_EXERCISE TASK_
I need the document again, verbatim and complete.

_DOCUMENT_
## Begin

BAB I PENDAHULUAN
A. Latar Belakang Masalah Tanah merupakan sumber daya alam yang sangat penting bagi kehidupan manusia. Tanah adalah benda yang diciptakan Tuhan sebagai tempat hidup dan berpijak bagi seluruh makhluk dimuka bumi. Oleh karena itu, tanah memiliki peranan yang sangat penting dalam kehidupan manusia dan keberadaannya tidak dapat dipisahkan dari manusia. Tanah memiliki fungsi sosial dan ekonomi yang sangat besar dalam kehidupan manusia. Sebagai bagian dari bumi dan merupakan karunia dari Tuhan Yang Maha Esa, tanah adalah alat untuk pemenuhan kebutuhan papan, lahan, usaha dan tanah juga merupakan alat investasi yang sangat menguntungkan, di samping bangunan yang ada diatasnya, juga memberi manfaat ekonomisnya bagi pemiliknya. Oleh karena itu, bagi mereka yang memperoleh hak atas tanah dan bangunan adalah sepantasnya menyerahkan sebagian nilai ekonomi yang diperolehnya kepada Negara melalui pembayaran pajak. Sebagai Negara yang sedang giat menyelenggarakan pembangunan tentunya Pemerintah Indonesia membutuhkan banyak dana untuk membiayai pengeluaran pemerintah, baik untuk menyelenggarakan pemerintahan maupun pembangunan. Banyak cara yang dapat dilakukan Pemerintah untuk menggali sumber penerimaan Negara, salah satunya melalui pemungutan pajak. Pajak merupakan salah satu sumber pendapatan Negara yang paling besar dan cukup potensial untuk membiayai pembangunan.

## End

_DATASET EXTRACT_

## Begin

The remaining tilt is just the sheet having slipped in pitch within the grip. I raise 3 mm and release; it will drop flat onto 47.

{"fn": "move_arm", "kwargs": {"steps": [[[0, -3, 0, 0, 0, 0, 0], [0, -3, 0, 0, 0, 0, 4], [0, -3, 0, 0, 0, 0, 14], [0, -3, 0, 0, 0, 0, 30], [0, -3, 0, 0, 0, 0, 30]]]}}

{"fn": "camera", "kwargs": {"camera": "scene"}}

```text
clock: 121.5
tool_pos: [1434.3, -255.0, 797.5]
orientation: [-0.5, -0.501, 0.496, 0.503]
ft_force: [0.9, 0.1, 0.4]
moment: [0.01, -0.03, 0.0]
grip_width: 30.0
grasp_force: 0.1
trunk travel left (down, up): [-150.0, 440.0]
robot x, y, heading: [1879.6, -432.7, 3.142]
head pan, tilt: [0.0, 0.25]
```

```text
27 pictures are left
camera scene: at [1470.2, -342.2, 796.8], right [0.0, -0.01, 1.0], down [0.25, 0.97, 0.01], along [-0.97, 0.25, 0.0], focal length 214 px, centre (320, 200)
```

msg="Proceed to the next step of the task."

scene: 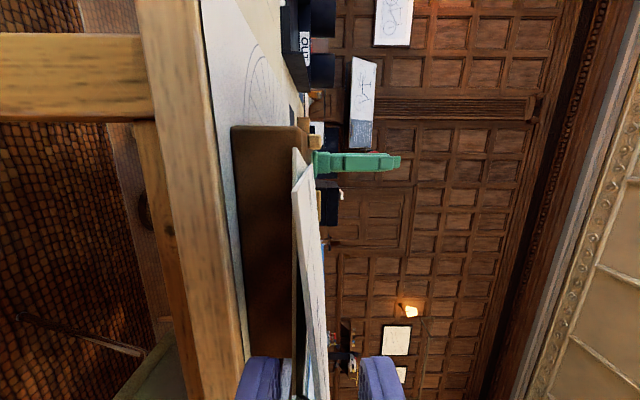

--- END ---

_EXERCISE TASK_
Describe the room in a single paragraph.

## End

_COMPLETED TASK_
BAB I PENDAHULUAN
A. Latar Belakang Masalah Tanah merupakan sumber daya alam yang sangat penting bagi kehidupan manusia. Tanah adalah benda yang diciptakan Tuhan sebagai tempat hidup dan berpijak bagi seluruh makhluk dimuka bumi. Oleh karena itu, tanah memiliki peranan yang sangat penting dalam kehidupan manusia dan keberadaannya tidak dapat dipisahkan dari manusia. Tanah memiliki fungsi sosial dan ekonomi yang sangat besar dalam kehidupan manusia. Sebagai bagian dari bumi dan merupakan karunia dari Tuhan Yang Maha Esa, tanah adalah alat untuk pemenuhan kebutuhan papan, lahan, usaha dan tanah juga merupakan alat investasi yang sangat menguntungkan, di samping bangunan yang ada diatasnya, juga memberi manfaat ekonomisnya bagi pemiliknya. Oleh karena itu, bagi mereka yang memperoleh hak atas tanah dan bangunan adalah sepantasnya menyerahkan sebagian nilai ekonomi yang diperolehnya kepada Negara melalui pembayaran pajak. Sebagai Negara yang sedang giat menyelenggarakan pembangunan tentunya Pemerintah Indonesia membutuhkan banyak dana untuk membiayai pengeluaran pemerintah, baik untuk menyelenggarakan pemerintahan maupun pembangunan. Banyak cara yang dapat dilakukan Pemerintah untuk menggali sumber penerimaan Negara, salah satunya melalui pemungutan pajak. Pajak merupakan salah satu sumber pendapatan Negara yang paling besar dan cukup potensial untuk membiayai pembangunan.